The pontificate of Gregory IX saw an astonishing expansion of the range of crusading activities, with multiple campaigns on many fronts annually against every perceived threat. Although not aiming to fulfil a programme, in some areas Gregory took the initiative, while in others he reacted to requests and opportunities. His policy of vow redemption, use of the friars in preaching a universal crusading propaganda, and attempts at enforcement of sermon attendance, met with mixed results, posed a host of problems, and had unintended consequences for the Late Medieval Church. But his influence on the history of the crusading movement cannot be questioned.

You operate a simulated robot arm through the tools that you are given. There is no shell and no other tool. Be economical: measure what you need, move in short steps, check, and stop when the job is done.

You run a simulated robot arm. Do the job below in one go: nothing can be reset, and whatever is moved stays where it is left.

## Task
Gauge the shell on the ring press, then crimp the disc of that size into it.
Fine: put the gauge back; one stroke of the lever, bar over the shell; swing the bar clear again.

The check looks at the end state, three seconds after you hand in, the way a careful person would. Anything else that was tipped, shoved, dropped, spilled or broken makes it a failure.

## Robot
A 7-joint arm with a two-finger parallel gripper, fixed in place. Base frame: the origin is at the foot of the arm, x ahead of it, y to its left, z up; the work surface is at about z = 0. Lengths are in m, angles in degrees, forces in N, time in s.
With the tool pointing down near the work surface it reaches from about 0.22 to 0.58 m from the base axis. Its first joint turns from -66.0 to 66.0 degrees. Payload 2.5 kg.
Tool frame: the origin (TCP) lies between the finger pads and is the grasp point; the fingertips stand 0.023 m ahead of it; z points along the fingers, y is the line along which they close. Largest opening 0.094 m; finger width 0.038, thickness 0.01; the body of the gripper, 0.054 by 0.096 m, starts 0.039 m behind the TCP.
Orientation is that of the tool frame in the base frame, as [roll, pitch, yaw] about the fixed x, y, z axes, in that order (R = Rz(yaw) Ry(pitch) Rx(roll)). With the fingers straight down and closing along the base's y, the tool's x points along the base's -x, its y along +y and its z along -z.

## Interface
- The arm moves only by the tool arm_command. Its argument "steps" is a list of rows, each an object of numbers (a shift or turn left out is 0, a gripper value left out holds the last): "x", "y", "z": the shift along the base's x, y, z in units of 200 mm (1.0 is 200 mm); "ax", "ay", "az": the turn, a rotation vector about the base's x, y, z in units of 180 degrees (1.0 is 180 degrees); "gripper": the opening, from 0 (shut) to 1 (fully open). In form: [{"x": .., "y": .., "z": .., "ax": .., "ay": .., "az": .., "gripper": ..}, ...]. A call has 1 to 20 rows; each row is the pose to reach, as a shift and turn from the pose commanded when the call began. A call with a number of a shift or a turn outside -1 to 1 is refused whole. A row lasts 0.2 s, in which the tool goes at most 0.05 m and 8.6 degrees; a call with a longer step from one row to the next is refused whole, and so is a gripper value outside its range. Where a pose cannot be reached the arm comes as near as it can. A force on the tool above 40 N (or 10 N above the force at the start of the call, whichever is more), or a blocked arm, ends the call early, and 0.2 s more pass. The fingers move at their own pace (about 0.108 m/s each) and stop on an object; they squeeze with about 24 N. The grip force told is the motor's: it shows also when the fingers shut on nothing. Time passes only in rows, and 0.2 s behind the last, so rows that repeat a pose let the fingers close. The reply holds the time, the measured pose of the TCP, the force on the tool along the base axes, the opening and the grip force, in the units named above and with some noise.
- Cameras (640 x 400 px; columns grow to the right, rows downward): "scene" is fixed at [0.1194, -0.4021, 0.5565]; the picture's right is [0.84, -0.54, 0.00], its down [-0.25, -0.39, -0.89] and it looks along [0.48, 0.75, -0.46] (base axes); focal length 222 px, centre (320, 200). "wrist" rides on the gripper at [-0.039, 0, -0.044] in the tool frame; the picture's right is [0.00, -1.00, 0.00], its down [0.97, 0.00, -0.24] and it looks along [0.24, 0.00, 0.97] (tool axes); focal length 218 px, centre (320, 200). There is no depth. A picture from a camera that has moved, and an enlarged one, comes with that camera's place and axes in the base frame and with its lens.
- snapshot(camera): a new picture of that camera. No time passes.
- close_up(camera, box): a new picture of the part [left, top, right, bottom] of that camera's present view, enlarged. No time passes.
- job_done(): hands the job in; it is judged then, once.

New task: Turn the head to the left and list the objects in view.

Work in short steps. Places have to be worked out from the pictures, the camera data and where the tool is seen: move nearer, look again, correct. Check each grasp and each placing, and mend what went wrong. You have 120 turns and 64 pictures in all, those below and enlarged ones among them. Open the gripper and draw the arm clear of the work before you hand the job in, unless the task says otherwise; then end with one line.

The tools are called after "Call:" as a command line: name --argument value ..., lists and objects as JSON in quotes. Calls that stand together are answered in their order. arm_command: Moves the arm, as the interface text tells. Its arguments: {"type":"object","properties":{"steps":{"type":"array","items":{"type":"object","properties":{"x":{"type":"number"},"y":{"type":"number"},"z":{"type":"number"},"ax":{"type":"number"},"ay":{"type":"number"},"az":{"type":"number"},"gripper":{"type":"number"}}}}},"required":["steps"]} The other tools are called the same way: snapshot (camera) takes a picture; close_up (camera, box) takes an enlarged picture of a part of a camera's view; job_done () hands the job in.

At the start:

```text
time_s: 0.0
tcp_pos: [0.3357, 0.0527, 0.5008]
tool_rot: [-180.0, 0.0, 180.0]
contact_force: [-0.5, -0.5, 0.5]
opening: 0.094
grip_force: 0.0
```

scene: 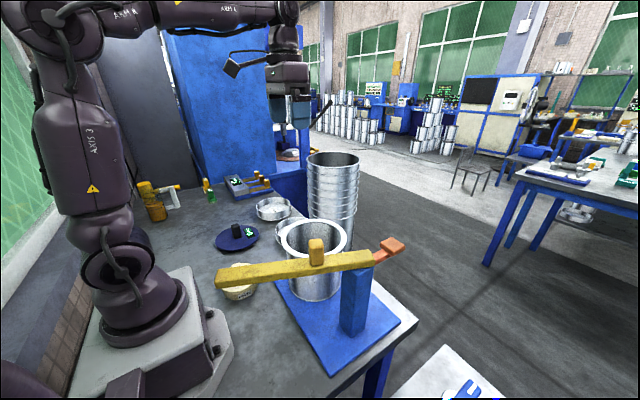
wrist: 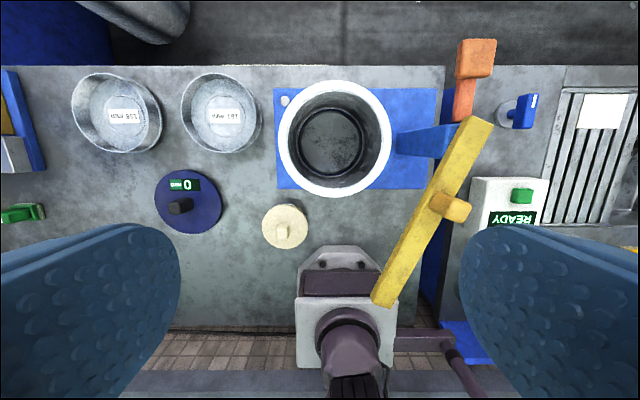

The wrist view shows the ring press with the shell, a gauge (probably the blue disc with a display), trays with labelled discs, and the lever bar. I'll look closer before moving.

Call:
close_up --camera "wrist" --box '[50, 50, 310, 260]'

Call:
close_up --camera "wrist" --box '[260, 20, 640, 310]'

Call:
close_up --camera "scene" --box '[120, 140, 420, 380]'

Keywords: Crusades, Vows, Teutonic Knights, Indulgences, Preaching

Gregory IX was at the centre of two great changes in crusading that took place in the thirteenth century. One had to do with the targets and reasons for crusades, the other with how they were recruited and financed. In the twelfth century, most crusading activity was focused on the Holy Land or the Iberian Peninsula. The Baltic was a fledgling theatre of operations. There were major campaigns, such as the Second and Third Crusades, but in general crusading remained an infrequent phenomenon. The beginning of the thirteenth century witnessed a massive expansion of crusading, with expeditions departing with greater frequency than ever before to new theatres of conflict against newly identified enemies of Latin Christianity. The two key figures in this expansion were Innocent III and Gregory IX.

Innocent opened up new fronts in southern Italy, where he preached a crusade against Markward of Anweiler in 1199; in the Languedoc, where he launched the Albigensian Crusades (1209–1229) against secular lords he accused of failing to eradicate heresy from the lands they ruled; and in the Latin Empire of Constantinople, the regime founded in the wake of the Fourth Crusade, which Innocent had originally recruited to aid the crusader states of Syria. Gregory intensified papal commitments in these arenas while adding several new ones of his own, preaching campaigns against the Drenther peasants in Utrecht; against Stedinger peasants in the lower Weser valley; against heretics in Germany; against the heterodox ecclesiastical establishment in Bosnia; against the pagan Cumans in Hungary; and against the Mongols in eastern Europe. All the while, he maintained traditional levels of papal support for crusading in the Holy Land and Iberia.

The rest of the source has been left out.